Declining demand in the plant-based meat category, accelerated by rising inflation, is causing consumer demand to shift to cheaper protein alternatives and is expected to continue the downward pressure on sales and income. Beyond Meat is not the only company facing a slowdown; in fact, growth in U.S. retail sales of plant-based meat has been flat in 2021, according to the Plant Based Food Association with expectations of declining growth in 2022.
Revenue Mix Shifting
2020 saw the demand for Beyond Meat products jump as the pandemic led consumers to hoard refrigerated food products and move towards conscious consumption. This led to a surge in the company’s U.S. retail segment which accounted for 65% of total revenue in 2020. Since then, increasing sales to U.S. restaurant and food service revenue, and international revenue has pushed the share of U.S. retail revenue down to 52% in 2021 and analysts expect this trend to continue in the future.

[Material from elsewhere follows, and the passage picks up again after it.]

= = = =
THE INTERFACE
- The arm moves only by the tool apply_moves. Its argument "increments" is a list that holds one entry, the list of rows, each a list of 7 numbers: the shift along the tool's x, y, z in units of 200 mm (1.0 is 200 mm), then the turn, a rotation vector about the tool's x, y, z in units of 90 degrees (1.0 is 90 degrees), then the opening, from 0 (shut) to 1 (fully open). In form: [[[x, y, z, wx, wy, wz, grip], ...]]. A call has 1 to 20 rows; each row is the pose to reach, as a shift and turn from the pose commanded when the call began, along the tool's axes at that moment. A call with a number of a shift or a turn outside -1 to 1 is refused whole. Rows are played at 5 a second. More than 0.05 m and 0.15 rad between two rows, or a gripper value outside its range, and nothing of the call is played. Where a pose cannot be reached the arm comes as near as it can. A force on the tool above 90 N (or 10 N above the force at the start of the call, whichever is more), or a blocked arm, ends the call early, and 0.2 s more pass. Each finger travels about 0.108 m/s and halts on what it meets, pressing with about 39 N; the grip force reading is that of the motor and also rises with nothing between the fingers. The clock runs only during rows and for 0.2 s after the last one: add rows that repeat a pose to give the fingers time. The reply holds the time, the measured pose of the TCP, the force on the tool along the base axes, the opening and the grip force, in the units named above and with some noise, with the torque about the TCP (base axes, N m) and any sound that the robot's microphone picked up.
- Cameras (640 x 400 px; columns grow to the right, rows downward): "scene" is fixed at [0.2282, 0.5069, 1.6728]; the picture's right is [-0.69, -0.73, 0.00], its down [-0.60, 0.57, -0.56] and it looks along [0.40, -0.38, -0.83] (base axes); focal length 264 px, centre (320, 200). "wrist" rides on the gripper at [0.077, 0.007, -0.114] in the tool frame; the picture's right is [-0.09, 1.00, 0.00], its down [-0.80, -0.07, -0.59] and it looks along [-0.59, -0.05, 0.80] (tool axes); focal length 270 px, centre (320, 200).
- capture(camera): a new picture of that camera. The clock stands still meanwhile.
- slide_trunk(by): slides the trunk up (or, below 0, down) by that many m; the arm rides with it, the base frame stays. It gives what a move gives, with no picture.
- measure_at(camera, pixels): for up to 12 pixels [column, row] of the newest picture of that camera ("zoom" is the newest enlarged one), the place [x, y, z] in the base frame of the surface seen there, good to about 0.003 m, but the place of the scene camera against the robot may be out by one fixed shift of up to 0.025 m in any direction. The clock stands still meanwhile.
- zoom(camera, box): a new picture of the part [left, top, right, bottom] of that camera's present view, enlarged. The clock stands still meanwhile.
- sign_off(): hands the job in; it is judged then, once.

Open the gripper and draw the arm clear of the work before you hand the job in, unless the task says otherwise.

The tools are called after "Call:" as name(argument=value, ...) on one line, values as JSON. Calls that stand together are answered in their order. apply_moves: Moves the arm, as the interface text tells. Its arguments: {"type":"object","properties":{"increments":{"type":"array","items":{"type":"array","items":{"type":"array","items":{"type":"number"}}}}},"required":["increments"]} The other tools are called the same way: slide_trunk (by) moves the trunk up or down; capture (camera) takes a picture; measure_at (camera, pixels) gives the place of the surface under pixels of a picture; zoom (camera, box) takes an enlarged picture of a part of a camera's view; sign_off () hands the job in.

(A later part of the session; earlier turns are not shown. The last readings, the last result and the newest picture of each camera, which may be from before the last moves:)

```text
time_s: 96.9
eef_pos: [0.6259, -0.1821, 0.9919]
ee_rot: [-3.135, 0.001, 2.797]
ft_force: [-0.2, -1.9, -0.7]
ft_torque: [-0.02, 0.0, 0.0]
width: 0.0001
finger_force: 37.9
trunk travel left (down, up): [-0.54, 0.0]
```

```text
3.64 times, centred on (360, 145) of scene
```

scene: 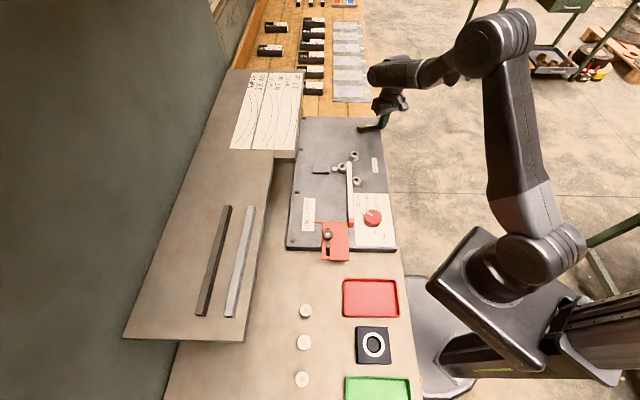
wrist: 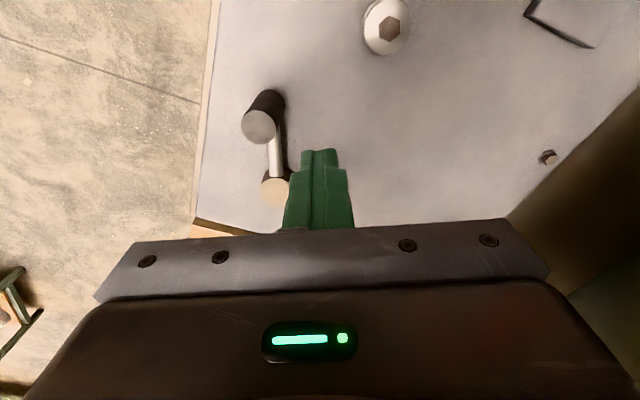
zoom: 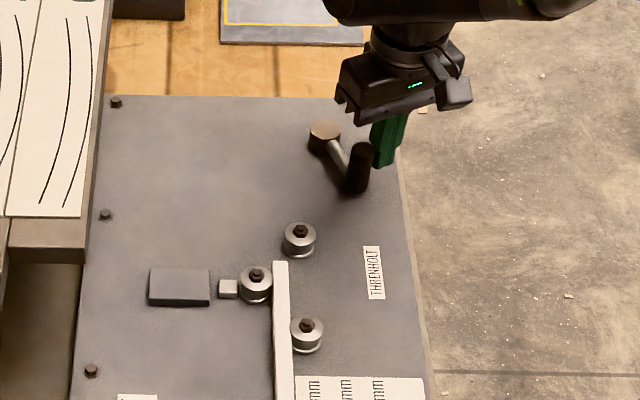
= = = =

Beyond 2022, analysts expect the engine of growth to be the company’s restaurant and food service segment which is projected to see the fastest growth in the coming years, both in the U.S. and internationally. This growth is being driven by a higher demand from existing businesses, new product introductions, and distribution expansion, partially offset by increased trade discounts.
Operating Losses Continue
Analysts expect the operating loss for Beyond Meat in 2022 to almost double, reaching ~USD300 mn, up from USD160 mn in 2021, and expect this trend to continue for the foreseeable future.
While the company’s latest attempts to streamline business operations will help reduce the growth rate of the company’s expenses – projected to slow to 7% year-over-year in 2022 and to decline by 12% in 2023. Analysts do not expect this will be enough to generate positive free cash flows at any time in the near future.